La troisième section situe Alciat par rapport à plusieurs de ses contemporains. Christine Bénévent s’intéresse aux péripéties qui entourent le Tractatus contra uitam monasticham envoyé sous forme manuscrite par Alciat à Érasme, et dont Alciat craint par la suite qu’Érasme ne lui donne une publicité dangereuse ; l’article met surtout en lumière l’écart de conceptions des deux hommes par rapport à un idéal de vie. L’étude de Richard Cooper, « Alciat entre l’Italie et la France », étudie les relations fournies et fluctuantes d’Alciat avec la France, et les « stratégies » d’Alciat au gré des différentes époques de sa vie. Raphaële Mouren s’intéresse pour sa part aux motivations qui ont fait choisir Lyon comme lieu d’édition pour certaines œuvres d’Alciat, différenciant nettement le cas des œuvres juridiques de celui des emblèmes. Son article est complété par un utile catalogue des éditions lyonnaises d’Alciat. La contribution d’Olivier Millet interroge les parentés d’esprit sensibles entre Alciat et Tory, leur goût pour l’épigraphie, les œuvres figurées, les épitaphes… et leur proximité commune avec la famille de Philibert Babou. Enfin, il est question avec George Hugo Tucker de la perception d’Alciat par des juristes amis ou élèves.

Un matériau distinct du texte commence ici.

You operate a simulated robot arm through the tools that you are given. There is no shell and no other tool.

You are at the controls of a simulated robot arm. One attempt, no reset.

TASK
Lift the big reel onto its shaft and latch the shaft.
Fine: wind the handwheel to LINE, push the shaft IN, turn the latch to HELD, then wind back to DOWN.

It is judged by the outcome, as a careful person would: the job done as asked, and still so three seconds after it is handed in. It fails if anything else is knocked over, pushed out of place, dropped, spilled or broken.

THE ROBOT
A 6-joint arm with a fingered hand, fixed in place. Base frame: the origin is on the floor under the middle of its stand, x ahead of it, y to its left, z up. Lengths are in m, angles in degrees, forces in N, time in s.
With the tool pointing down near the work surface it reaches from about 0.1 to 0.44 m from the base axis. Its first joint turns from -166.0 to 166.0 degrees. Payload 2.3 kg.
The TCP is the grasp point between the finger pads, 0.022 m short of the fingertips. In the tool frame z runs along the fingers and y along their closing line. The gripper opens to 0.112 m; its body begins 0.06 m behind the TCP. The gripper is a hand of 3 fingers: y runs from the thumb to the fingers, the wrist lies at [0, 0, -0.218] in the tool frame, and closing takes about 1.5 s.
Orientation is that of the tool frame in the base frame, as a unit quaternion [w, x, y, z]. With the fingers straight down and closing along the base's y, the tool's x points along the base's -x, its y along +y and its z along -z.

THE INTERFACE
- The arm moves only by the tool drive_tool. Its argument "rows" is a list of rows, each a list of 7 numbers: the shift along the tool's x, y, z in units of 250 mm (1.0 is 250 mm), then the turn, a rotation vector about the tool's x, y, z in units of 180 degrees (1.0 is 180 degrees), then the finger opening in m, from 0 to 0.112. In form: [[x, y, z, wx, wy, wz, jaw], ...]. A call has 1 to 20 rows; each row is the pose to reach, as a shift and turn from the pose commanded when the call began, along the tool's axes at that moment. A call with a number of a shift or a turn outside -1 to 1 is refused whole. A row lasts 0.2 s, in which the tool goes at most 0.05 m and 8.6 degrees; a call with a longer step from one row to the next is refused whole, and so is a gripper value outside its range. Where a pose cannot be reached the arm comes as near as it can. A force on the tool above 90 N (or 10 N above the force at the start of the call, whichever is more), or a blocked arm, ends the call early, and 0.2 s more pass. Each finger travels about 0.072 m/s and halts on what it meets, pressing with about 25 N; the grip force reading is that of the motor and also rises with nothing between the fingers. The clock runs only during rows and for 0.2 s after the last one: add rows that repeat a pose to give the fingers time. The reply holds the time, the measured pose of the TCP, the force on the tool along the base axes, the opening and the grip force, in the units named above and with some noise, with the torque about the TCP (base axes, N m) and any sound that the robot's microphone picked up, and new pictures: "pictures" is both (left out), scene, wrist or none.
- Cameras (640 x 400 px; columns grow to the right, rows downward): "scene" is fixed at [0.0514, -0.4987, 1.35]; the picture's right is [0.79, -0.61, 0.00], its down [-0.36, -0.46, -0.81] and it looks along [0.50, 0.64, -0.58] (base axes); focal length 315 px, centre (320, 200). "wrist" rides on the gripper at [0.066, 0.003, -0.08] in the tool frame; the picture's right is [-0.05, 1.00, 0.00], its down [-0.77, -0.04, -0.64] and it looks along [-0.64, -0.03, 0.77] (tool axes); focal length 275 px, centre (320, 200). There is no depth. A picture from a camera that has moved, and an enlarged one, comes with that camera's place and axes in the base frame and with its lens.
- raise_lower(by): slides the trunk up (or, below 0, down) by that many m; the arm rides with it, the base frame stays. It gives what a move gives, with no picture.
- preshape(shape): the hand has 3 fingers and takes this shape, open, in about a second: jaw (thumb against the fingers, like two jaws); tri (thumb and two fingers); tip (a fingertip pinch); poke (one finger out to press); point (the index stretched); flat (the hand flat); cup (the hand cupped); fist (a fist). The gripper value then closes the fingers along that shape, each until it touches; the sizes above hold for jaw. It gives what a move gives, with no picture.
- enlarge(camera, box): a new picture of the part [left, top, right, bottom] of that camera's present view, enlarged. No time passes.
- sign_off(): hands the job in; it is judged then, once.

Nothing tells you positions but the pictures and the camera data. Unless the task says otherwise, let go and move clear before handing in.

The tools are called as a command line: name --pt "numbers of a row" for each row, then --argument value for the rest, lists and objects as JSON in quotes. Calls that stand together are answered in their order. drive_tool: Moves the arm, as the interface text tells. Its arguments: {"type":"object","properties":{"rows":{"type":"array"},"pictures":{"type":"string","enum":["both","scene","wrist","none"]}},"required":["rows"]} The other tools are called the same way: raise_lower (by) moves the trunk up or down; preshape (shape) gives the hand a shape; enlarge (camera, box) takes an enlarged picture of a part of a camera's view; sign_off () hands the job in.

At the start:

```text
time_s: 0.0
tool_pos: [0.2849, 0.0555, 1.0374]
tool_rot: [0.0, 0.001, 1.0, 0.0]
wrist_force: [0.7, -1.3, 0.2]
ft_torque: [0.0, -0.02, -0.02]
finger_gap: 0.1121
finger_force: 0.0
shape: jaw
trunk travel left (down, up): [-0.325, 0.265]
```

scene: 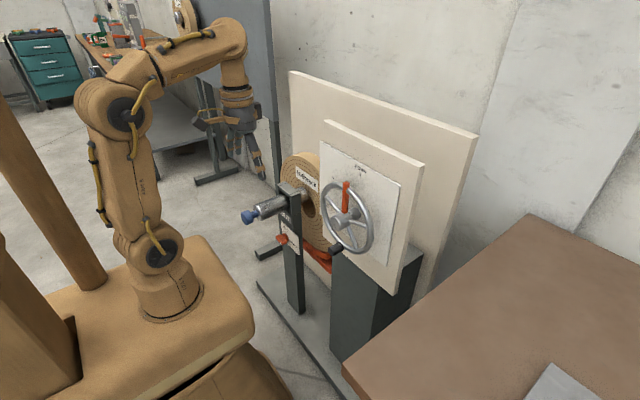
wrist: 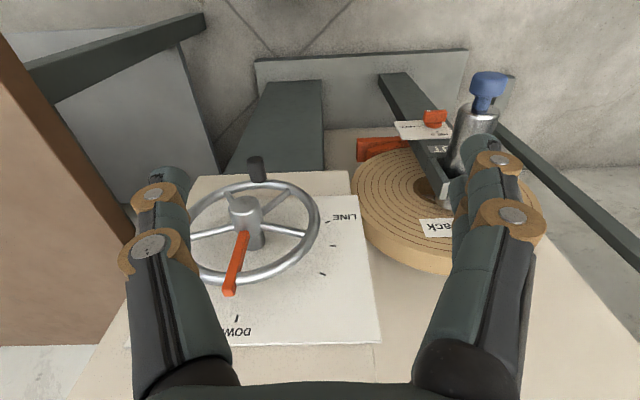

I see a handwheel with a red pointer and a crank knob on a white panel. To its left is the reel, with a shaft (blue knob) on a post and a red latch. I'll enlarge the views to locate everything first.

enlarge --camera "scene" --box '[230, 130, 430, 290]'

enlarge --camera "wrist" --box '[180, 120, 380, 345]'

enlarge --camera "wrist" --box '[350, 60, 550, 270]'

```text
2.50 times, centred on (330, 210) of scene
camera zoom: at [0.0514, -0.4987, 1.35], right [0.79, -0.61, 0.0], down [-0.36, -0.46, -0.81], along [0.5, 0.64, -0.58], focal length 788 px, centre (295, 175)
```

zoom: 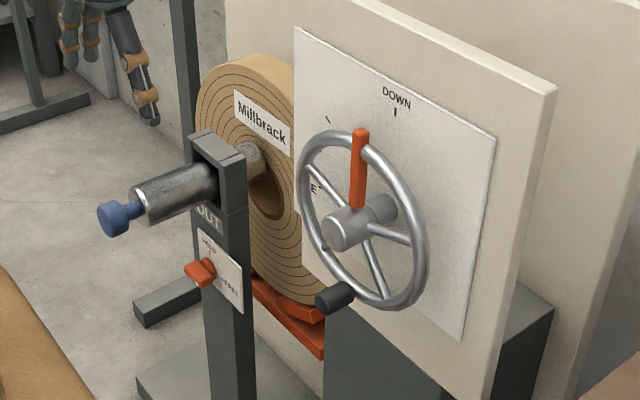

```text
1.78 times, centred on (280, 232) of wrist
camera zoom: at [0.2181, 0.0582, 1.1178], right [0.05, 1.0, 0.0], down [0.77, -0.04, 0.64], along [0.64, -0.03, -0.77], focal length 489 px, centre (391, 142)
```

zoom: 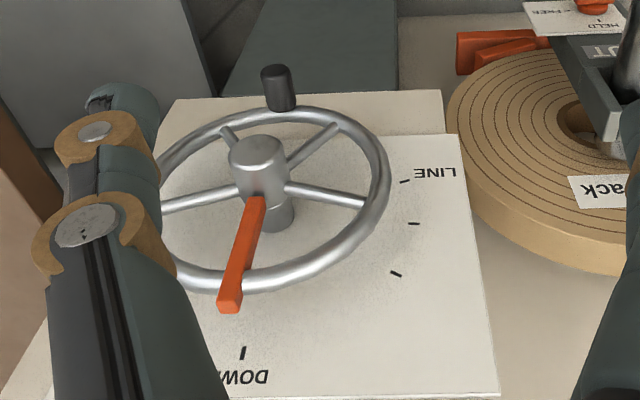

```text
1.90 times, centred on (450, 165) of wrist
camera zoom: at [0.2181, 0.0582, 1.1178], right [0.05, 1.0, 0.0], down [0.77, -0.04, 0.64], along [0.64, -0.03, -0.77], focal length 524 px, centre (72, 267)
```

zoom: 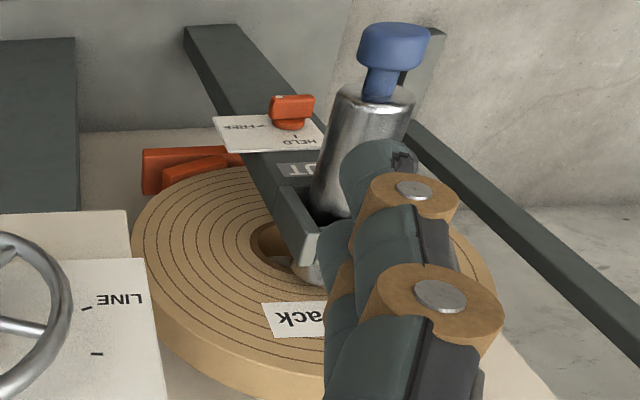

La quatrième section s’ouvre avec une étude magistrale d’une quarantaine de pages de Stéphane Rolet qui cherche à renouer tous les fils qui conduisent de la devise de Jason de Mayne Virtuti fortuna comes à l’emblème d’Alciat intitulé de la même manière. L’enquête, servie par une iconographie magnifique, est passionnante, qui fait voyager à travers les différentes formes prises par la gravure selon les éditions des emblèmes, les monnaies antiques en jeu, les diverses versions de la devise de Ludovic le More – en particulier sous le pinceau de Léonard de Vinci – enfin la médaille réalisée par Jean Second pour Alciat, qui figure en couverture du volume et rythme les sections de l’ouvrage. Paulette Choné aborde ensuite la question des couleurs, évoquée explicitement par Alciat dans l’emblème In colores, et part d’une piste intéressante : le monde plein de couleurs des médailles, petites sculptures, glyptiques… qu’Alciat a pu avoir à l’esprit. Enfin, l’article de Michael Bath donne à voir lui aussi de belles reproductions de tapisseries, plafonds peints etc. inspirés par les Emblèmes dans divers pays d’Europe.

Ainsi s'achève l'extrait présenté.